HONOLULU (HawaiiNewsNow) - A new poll gives what Mayor Peter Carlisle calls a clear and firm snapshot of the public's support for the rail project, but not everybody is buying it.
The big number the Mayor touted was that overall rail support is 57 percent while 40 percent oppose. That's better than two and a half years ago when voters approved the issue.
The scientific poll was done by Qmark Research. It also found that 58 percent feel the rail is a good investment for Honolulu while 38 percent do not. The results reiterate the mayor's own convictions for the project.
"I believe in this project, I have every reason to believe in this project and everybody else believes in this project and that's what you should get from this poll," said Mayor Carlisle, during a news conference in his office. "A lot of people are sitting there saying the sky is falling, you've got all these issues with these lawsuits, you've got all these issues about what people are saying about who got this part of the contract or that part of the contract, not so. Unequivocally not so."
The poll surveyed 902 people from May 9 to May 20. It included 100 people from each of the nine council districts. Each district had more supporters than opponents with the highest support coming from district eight which includes Aiea and Pearl City. The lowest support was in district five which includes Manoa and Kaimuki. Leeward Oahu came in tied for fourth which is interesting since that's where the biggest traffic concerns are.
"We have some 54,000 registered voters in District 1 alone and to take a survey of 100 and claim the vast majority support rail, I beg to differ.
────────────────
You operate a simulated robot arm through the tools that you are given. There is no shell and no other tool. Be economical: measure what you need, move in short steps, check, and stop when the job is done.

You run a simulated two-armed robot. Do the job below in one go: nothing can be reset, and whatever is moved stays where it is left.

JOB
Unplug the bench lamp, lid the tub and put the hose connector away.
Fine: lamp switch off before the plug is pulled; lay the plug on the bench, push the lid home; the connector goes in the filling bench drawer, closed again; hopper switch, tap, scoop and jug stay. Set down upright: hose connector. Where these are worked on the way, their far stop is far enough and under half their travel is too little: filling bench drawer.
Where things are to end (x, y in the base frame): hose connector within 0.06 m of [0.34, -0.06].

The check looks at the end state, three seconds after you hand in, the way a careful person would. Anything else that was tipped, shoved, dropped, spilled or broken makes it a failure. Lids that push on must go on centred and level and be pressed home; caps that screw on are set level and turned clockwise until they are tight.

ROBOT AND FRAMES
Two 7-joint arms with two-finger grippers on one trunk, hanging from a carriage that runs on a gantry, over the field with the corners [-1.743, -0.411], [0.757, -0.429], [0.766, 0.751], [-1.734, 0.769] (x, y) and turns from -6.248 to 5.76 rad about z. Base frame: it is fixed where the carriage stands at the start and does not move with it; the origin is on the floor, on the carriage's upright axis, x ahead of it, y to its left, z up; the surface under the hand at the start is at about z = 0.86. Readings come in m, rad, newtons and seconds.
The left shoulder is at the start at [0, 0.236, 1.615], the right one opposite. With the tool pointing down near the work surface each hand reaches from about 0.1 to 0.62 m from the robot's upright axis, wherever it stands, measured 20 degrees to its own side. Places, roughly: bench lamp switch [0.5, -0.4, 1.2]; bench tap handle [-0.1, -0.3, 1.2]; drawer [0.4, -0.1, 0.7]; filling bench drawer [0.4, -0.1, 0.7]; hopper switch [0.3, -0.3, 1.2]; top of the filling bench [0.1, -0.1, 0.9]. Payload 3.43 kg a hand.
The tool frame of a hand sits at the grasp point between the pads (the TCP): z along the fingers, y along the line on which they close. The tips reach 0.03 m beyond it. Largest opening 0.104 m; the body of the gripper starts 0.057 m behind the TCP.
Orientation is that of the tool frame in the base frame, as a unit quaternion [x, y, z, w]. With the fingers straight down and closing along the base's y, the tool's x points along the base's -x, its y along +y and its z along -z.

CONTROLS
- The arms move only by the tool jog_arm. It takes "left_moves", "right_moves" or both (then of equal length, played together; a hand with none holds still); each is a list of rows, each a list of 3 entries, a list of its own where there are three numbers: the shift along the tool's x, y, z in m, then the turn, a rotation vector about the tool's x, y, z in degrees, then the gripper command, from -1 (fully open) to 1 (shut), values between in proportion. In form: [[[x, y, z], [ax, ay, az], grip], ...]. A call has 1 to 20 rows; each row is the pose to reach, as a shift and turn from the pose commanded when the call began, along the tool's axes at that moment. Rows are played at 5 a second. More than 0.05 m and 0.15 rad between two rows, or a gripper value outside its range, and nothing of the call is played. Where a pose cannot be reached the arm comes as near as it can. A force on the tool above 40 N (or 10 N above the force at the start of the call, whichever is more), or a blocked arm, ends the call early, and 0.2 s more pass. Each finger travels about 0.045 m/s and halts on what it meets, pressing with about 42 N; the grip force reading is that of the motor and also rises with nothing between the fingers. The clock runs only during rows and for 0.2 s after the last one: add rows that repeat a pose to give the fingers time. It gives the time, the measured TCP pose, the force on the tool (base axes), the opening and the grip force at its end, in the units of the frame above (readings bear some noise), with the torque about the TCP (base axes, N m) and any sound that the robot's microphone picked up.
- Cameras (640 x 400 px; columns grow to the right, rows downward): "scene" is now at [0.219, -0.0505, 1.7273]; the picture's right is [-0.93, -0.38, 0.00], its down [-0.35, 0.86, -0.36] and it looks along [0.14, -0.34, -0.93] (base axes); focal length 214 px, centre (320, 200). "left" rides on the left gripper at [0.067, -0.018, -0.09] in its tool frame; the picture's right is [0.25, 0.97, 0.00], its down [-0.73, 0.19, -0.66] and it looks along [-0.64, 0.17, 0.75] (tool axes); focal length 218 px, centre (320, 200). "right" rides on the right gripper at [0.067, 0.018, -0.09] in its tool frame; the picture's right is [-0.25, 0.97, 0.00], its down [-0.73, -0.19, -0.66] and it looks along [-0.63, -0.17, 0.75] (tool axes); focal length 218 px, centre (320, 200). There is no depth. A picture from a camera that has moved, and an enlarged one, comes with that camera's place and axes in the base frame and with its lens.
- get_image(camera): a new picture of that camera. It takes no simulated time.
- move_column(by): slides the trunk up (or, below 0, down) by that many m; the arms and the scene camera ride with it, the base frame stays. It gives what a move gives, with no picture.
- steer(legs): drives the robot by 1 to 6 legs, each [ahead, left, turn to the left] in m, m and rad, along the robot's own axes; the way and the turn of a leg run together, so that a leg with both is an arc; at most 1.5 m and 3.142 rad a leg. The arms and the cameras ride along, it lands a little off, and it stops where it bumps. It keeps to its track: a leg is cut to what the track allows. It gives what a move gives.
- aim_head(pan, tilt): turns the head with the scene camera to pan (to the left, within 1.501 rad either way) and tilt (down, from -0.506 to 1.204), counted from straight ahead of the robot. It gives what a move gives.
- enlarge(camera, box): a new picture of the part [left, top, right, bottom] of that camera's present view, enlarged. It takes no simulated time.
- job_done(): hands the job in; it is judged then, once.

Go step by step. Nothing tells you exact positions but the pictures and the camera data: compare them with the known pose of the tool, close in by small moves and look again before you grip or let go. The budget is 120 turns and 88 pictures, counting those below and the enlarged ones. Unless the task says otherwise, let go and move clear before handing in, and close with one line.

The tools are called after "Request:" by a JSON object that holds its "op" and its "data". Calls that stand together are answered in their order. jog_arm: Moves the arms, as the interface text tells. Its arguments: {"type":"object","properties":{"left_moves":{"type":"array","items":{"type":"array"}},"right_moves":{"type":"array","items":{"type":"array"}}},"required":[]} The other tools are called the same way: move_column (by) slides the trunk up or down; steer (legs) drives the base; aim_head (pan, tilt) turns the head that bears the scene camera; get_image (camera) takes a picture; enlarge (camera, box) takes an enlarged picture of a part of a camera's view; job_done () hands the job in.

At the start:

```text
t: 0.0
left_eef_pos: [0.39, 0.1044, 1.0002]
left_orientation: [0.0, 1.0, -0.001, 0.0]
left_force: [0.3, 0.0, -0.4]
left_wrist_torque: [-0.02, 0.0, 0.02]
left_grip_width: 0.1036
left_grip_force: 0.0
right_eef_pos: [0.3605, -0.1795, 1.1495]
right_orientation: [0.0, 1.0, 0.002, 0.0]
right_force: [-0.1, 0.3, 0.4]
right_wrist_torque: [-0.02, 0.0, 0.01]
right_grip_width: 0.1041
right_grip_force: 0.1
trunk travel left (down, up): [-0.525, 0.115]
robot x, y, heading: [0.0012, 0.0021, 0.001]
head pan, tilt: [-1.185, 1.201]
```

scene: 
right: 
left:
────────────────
I think this poll is very skewed," said Tom Berg, Leeward Oahu Councilmember. "Right now the question should have been specific, do you favor rail going from a corn field to a shopping center? Do you believe the GET should be extended beyond the year 2022 if we don't have enough money? Are you in favor of paying 4.25 interest in floating bonds?"
The majority of rail supporters have lived outside of Hawaii, are younger and more affluent.
Opponents reasoned the project is too expensive, they won't use it and neither will others.
When asked if the mayor has read the lawsuit that could delay the project, his response...
"No but I'm told I should because it's interesting. I think the word given to me was entertaining as well but I wasn't in the mood to be entertained by a lawsuit," said Mayor Carlisle.
The poll cost $24,000 and was paid for by Parsons Brinckerhoff, which has been contracted by the city to work on the rail project. The poll has a 3.27 percent margin of error.
People were also asked if they expect to ride the rail once it's finished, 45 percent said they expect to use rail while 55 percent said they did not expect to use the train.